Some of the sharpest increases were in Middle East & Africa markets. Abu Dhabi saw the fastest increase in occupancy costs of any city in our global ranking in 2014, increasing by 36% on a USD basis. Other Middle East markets also saw some of the fastest increases notably Jeddah (20%) and Riyadh (11%). Similarly, occupancy costs in Lagos increased 8%.

Dublin posted the fastest increase (13%) in Europe, echoing the turnaround in the Irish economy. London (West End) witnessed the second fastest increase (12%).

Richard Yorke, Head of Global Occupier Research, and report author, said: “the appreciation of the US dollar has had a significant impact on the relative affordability of global cities. Nevertheless, our analysis of workstation costs in local currency terms also demonstrates the dampening impact of economic weakness in Europe. Similarly, the glut of new supply in some emerging markets is eroding workstation occupancy costs. In addition occupiers are using space more intensively, especially in expensive cities such as New York.”

James Maddock, Head of Global Occupier Services in EMEA, added: “London’s West End continues to power ahead as the most expensive city on the planet to have a desk and there are no signs that this will slow in the near future. The lure of London remains strong for occupiers who see the value of having space in one of the world’s major financial and business centres. It will be interesting to see the debate around the proposed EU referendum and what this means for London’s position as a destination of choice for many of the world’s major corporations.”
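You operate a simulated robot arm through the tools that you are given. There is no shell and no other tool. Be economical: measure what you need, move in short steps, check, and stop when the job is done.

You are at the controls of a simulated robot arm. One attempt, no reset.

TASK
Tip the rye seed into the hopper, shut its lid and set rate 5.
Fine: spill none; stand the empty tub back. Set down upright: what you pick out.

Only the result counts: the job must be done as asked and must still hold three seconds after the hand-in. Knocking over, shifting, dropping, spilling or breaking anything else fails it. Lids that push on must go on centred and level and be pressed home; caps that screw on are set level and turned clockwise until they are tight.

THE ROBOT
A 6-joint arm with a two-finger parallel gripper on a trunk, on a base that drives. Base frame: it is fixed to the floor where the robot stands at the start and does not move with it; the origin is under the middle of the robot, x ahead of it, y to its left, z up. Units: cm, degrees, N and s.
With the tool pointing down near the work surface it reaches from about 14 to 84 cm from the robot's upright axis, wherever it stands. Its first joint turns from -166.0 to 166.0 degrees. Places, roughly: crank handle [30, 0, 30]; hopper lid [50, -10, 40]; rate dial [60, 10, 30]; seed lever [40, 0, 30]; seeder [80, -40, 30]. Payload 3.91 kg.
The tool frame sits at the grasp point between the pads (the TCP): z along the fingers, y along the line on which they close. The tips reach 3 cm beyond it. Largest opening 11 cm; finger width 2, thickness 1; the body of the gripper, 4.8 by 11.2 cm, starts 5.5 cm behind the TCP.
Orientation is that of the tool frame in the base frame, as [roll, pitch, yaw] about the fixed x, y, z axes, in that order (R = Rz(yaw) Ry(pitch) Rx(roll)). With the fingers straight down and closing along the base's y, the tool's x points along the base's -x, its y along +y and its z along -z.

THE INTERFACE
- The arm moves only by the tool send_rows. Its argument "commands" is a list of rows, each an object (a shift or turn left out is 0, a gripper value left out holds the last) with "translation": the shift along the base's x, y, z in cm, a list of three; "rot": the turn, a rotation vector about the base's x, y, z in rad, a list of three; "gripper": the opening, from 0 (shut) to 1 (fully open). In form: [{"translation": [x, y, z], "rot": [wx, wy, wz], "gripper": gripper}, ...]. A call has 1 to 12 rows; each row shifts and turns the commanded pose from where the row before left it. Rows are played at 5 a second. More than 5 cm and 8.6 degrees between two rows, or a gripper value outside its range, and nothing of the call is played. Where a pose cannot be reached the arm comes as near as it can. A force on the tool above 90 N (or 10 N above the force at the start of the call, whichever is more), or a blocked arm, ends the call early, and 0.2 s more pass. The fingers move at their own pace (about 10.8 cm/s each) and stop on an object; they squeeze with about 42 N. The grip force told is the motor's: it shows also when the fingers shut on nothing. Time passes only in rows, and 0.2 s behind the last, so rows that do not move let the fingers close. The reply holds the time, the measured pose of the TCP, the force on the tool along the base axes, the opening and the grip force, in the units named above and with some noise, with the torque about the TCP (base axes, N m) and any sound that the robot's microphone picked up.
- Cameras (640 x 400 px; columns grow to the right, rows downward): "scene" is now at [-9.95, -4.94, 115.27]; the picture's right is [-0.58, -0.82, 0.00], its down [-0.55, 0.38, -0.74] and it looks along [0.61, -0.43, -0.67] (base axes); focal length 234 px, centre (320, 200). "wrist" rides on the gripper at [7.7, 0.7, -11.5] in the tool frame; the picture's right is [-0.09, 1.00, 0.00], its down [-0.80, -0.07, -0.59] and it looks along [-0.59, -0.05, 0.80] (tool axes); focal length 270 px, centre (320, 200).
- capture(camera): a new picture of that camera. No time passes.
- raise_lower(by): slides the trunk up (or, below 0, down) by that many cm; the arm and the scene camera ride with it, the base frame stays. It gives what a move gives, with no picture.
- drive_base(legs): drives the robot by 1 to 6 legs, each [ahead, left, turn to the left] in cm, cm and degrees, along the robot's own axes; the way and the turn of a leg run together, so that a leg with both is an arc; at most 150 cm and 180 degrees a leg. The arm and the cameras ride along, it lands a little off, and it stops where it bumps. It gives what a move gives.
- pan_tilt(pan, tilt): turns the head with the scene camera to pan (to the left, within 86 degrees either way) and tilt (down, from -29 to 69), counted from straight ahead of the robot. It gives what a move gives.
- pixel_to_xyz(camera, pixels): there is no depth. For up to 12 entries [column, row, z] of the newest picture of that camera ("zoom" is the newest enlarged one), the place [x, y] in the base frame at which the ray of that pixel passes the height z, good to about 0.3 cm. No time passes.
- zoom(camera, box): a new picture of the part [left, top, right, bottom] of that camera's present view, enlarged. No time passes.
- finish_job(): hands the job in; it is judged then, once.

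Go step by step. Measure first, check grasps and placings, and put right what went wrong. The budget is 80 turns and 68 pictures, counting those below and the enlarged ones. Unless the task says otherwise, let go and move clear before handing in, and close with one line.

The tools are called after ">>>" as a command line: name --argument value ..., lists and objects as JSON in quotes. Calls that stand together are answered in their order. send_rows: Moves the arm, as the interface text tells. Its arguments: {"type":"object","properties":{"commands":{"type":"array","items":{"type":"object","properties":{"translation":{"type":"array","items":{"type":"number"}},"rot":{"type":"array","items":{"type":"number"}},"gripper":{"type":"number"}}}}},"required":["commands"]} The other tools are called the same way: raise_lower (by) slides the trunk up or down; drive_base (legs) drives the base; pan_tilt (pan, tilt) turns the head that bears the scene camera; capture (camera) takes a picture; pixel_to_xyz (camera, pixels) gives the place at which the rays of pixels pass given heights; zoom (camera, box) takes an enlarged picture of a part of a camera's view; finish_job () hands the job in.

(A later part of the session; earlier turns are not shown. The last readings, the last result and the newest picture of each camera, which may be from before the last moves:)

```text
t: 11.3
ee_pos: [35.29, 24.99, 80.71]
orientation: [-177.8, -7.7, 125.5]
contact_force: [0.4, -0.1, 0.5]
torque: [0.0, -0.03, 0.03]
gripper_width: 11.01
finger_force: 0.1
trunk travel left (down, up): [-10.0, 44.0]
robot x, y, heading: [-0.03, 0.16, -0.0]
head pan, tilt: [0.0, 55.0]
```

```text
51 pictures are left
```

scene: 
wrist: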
Within the UK’s regional cities, Edinburgh remains the most expensive although is 3.5 times cheaper than London. Costs per workstation have accelerated by 8% year on year as rising city centre rents begin to take effect.

Rob Yates, Director, Office Agency at DTZ in Manchester comments: “Against the backdrop of ever-increasing occupational costs within the capital, there is increasing evidence of inward migration into Manchester with some occupiers in the city of London showing particular interest in the UK regions.

“The cost of work stations within Manchester appears to be relatively stable in comparison with London, the next phase of development within Manchester city centre will deliver unprecedented levels of quality that are on a par with space currently available in London. Furthermore modern working practices are resulting in more efficient use of space thereby allowing occupiers to acquire better quality space than the current demise without necessarily increasingly the spend on property as a whole.

“From a Manchester perspective it is also encouraging to note that the city centre market is increasingly competitive when compared with the other regional UK cities and also competing locations across EMEA. Expansion of established sectors such as the professions and finance is expected over the short term together with further inward migration from the legal and insurance sectors, all of which is made possible by the regions strong demographic profile and breadth of universities that are delivering a broad range of skills into the employment market.”

The report concludes that international occupiers will continue to benefit from ebbing cost pressures in numerous office markets. Overall global workstation occupancy costs are expected to increase on average by just 0.5% per year over the next two years, on a local currency basis. Occupiers in North America will enjoy an annual 1% cut in workstation occupancy costs in 2015 and 2016. Conversely, Asia Pacific is expected to post the strongest average growth of 1.7%. Greater China, however, costs are likely to remain unchanged. Similarly, EMEA cost increases are set to average just 0.8%.